• _DIRECTION 1_: Copy nothing but the lines below running from the line containing "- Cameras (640" through the line containing "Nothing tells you", both end lines included.

— START OF SOURCE —

Une procédure pourra être ouverte contre le procureur de l'affaire Crypto, Peter Marti. [Keystone - Alexandra Wey]
Le procureur extraordinaire de la Confédération pour l'affaire Crypto AG Peter Marti sous enquête / La Matinale / 1 min. / le 21 décembre 2022
Le Département fédéral de justice et police (DFJP) a autorisé mardi l'ouverture d'une enquête pénale contre Peter Marti, lui-même procureur extraordinaire dans l'affaire Crypto. Il est accusé d'abus d'autorité par un ancien chef de la communication du Département fédéral de l'intérieur.

L'autorité de surveillance du Ministère public de la Confédération (AS-MPC) avait nommé Peter Marti comme procureur extraordinaire de la Confédération en janvier 2021 pour examiner de présumées fuites en lien avec "l'Affaire Crypto". Or, selon un communiqué du DFJP, celui-ci fait désormais lui-même l'objet d'une plainte.

En septembre, les journaux de Tamedia révélaient que Peter Lauener, l'ancien chef de la communication du Département fédéral de l'intérieur, avait déposé plainte pour abus d'autorité. Ce dernier est au centre de l'enquête ouverte par Peter Marti sur une fuite d'informations dans l'affaire Crypto. Il a été placé temporairement en détention préventive durant le mois de juillet, soupçonné de violation du secret de fonction. Une mesure jugée inhabituellement sévère par certains experts.

>> Lire : L'ancien chef de la communication d'Alain Berset aurait fait un séjour en prison

Excès de zèle de Peter Marti

Suite à cette plainte de Peter Lauener, l'AS-MPC a nommé cet automne un autre procureur extraordinaire, l'avocat lucernois Stephan Zimmerli, pour examiner les faits. Mi-novembre, on apprenait dans la presse alémanique que celui-ci disposerait de suffisamment de preuves contre Peter Marti pour demander au DFJP d'ouvrir une procédure pénale à son encontre.

— END OF SOURCE —
— START OF DATASET EXTRACT —

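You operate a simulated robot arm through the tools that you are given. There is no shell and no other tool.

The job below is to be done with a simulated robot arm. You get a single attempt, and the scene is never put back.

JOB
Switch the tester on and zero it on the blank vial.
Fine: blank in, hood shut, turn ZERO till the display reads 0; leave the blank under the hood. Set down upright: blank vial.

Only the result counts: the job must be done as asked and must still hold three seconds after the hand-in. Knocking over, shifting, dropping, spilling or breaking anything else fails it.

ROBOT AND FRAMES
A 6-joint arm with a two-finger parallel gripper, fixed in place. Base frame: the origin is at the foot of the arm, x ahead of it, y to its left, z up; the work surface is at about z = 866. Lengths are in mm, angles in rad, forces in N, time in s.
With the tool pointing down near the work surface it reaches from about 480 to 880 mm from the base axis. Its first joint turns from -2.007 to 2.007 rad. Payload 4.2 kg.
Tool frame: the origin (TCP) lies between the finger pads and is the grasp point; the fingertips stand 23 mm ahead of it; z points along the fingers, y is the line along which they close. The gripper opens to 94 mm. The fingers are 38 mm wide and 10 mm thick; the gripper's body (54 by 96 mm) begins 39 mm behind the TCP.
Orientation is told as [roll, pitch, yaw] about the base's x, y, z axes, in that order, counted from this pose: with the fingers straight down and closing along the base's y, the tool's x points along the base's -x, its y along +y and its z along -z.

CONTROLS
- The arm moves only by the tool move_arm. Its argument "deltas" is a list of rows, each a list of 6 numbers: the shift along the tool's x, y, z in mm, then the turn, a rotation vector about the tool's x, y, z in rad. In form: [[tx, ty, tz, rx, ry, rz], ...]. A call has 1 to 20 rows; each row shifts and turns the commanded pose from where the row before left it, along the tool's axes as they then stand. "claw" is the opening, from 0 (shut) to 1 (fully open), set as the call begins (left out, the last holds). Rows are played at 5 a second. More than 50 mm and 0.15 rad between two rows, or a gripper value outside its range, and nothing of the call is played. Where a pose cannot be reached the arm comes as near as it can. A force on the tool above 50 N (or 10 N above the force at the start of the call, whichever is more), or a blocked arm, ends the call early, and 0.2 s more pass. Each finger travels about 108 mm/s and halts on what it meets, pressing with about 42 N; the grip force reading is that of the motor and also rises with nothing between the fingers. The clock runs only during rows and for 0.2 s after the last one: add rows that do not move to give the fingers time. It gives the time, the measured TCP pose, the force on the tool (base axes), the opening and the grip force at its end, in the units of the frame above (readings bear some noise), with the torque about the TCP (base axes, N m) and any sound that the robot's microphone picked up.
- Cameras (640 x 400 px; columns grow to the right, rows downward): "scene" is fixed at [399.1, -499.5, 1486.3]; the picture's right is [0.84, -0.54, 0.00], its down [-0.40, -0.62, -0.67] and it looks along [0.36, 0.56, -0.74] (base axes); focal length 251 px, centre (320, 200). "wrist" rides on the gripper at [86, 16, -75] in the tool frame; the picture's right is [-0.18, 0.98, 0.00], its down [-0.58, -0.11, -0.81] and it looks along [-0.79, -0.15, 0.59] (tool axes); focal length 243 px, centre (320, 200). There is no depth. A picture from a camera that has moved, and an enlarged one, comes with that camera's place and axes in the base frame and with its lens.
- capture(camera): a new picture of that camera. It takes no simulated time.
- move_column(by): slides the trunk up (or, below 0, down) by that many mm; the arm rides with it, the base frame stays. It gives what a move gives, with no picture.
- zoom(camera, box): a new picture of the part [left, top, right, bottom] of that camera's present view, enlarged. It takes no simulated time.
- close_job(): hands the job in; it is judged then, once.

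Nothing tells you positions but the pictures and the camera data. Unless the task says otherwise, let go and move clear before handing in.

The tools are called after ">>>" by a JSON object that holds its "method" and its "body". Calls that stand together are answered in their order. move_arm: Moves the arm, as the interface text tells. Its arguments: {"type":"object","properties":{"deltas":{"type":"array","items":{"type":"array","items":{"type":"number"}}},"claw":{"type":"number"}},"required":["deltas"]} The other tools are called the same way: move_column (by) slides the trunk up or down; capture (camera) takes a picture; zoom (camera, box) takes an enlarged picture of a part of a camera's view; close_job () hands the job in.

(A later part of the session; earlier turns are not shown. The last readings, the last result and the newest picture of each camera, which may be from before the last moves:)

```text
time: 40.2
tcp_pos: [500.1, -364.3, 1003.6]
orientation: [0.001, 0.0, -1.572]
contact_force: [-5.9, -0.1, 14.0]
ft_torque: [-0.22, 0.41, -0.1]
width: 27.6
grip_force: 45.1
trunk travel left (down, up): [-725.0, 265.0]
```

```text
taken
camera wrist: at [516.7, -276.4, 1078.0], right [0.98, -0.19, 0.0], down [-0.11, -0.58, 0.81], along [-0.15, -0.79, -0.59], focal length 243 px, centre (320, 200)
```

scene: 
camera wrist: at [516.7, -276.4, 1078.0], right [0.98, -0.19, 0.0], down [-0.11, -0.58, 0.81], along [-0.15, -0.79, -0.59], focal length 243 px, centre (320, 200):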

— END OF DATASET EXTRACT —

• _DIRECTION 2_: Go on with the source that begins "Une procédure pourra" from its last line.

• _EXERCISE RESPONSE 1_:
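- Cameras (640 x 400 px; columns grow to the right, rows downward): "scene" is fixed at [399.1, -499.5, 1486.3]; the picture's right is [0.84, -0.54, 0.00], its down [-0.40, -0.62, -0.67] and it looks along [0.36, 0.56, -0.74] (base axes); focal length 251 px, centre (320, 200). "wrist" rides on the gripper at [86, 16, -75] in the tool frame; the picture's right is [-0.18, 0.98, 0.00], its down [-0.58, -0.11, -0.81] and it looks along [-0.79, -0.15, 0.59] (tool axes); focal length 243 px, centre (320, 200). There is no depth. A picture from a camera that has moved, and an enlarged one, comes with that camera's place and axes in the base frame and with its lens.
- capture(camera): a new picture of that camera. It takes no simulated time.
- move_column(by): slides the trunk up (or, below 0, down) by that many mm; the arm rides with it, the base frame stays. It gives what a move gives, with no picture.
- zoom(camera, box): a new picture of the part [left, top, right, bottom] of that camera's present view, enlarged. It takes no simulated time.
- close_job(): hands the job in; it is judged then, once.

Nothing tells you positions but the pictures and the camera data. Unless the task says otherwise, let go and move clear before handing in.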

• _EXERCISE RESPONSE 2_:
Selon plusieurs juristes, le mandat de Peter Marti ne concerne que les fuites présumées au Ministère public. Or, Peter Lauener est un collaborateur du Conseil fédéral, non du MPC. Il aurait donc dépassé le cadre de son mandat et n’aurait pas eu l’autorisation pour enquêter sur l'ancien porte-parole d'Alain Berset. Certains estiment donc que l'AS-MPC aurait donc dû lui mettre des limites, d'autant que Peter Marti a ouvert deux autres enquêtes sur des violations du secret de fonction.

>> Les explications d'Etienne Kocher dans Forum sur la situation (en juillet) :

Le procureur extraordinaire Peter Marti qui enquête sur l’affaire Crypto est mis sous pression
Le procureur extraordinaire Peter Marti qui enquête sur l’affaire Crypto est mis sous pression / Forum / 2 min. / le 20 juillet 2022

Autorisation formelle du DFJP

Le droit sur la responsabilité des employés de la Confédération stipule qu'une telle procédure visant un procureur extraordinaire comme Peter Marti nécessite une autorisation du DFJP. Autorisation qui vient donc d'être donnée par la ministre Karin Keller-Sutter et signée par la secrétaire générale du DFJP. Elle estime qu'il est impossible d'exclure que les infractions reprochées à Peter Marti soient réelles.

L'autorisation de poursuite ne dit cependant rien de la culpabilité ou de l'innocence de la personne visée, précise encore le communiqué. Mais avec cette nouvelle procédure, Peter Marti devra très probablement suspendre ses enquêtes contre Peter Lauener.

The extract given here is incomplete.